◆ Brief
Extract the data exactly, missing nothing.
# START OF Data
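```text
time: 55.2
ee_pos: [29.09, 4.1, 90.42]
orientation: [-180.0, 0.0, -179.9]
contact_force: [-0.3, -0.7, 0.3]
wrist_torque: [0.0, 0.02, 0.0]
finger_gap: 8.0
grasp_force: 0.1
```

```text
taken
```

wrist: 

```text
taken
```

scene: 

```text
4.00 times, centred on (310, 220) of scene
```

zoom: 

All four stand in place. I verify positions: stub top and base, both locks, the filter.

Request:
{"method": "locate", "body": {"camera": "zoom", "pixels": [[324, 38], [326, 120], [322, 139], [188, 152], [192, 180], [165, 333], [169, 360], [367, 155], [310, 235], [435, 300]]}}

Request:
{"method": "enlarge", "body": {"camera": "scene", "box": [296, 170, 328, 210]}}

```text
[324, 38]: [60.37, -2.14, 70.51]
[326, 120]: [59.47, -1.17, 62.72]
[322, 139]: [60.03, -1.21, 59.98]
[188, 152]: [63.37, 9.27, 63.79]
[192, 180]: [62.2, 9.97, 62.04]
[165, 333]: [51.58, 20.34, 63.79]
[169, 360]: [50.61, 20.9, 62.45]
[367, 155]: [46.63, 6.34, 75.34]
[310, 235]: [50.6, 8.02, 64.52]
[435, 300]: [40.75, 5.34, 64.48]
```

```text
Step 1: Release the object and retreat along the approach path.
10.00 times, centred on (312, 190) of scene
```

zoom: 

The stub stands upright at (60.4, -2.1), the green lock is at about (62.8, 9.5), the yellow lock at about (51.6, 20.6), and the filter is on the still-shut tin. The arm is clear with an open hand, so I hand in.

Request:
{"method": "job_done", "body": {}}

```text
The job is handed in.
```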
# END OF Data
◆ Solution to the exercise
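```text
time: 55.2
ee_pos: [29.09, 4.1, 90.42]
orientation: [-180.0, 0.0, -179.9]
contact_force: [-0.3, -0.7, 0.3]
wrist_torque: [0.0, 0.02, 0.0]
finger_gap: 8.0
grasp_force: 0.1
```

```text
taken
```

wrist: 

```text
taken
```

scene: 

```text
4.00 times, centred on (310, 220) of scene
```

zoom: 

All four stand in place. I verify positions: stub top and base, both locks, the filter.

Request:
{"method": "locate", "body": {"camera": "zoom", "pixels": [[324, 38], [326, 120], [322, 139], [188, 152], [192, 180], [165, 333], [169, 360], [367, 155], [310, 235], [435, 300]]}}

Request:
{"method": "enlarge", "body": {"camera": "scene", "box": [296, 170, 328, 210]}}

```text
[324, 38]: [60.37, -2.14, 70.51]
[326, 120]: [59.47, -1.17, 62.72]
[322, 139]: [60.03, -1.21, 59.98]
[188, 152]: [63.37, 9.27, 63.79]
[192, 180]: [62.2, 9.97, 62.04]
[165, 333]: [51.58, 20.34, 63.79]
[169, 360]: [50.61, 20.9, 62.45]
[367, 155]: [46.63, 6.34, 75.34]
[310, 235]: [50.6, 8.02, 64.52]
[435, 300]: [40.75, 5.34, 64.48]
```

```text
Step 1: Release the object and retreat along the approach path.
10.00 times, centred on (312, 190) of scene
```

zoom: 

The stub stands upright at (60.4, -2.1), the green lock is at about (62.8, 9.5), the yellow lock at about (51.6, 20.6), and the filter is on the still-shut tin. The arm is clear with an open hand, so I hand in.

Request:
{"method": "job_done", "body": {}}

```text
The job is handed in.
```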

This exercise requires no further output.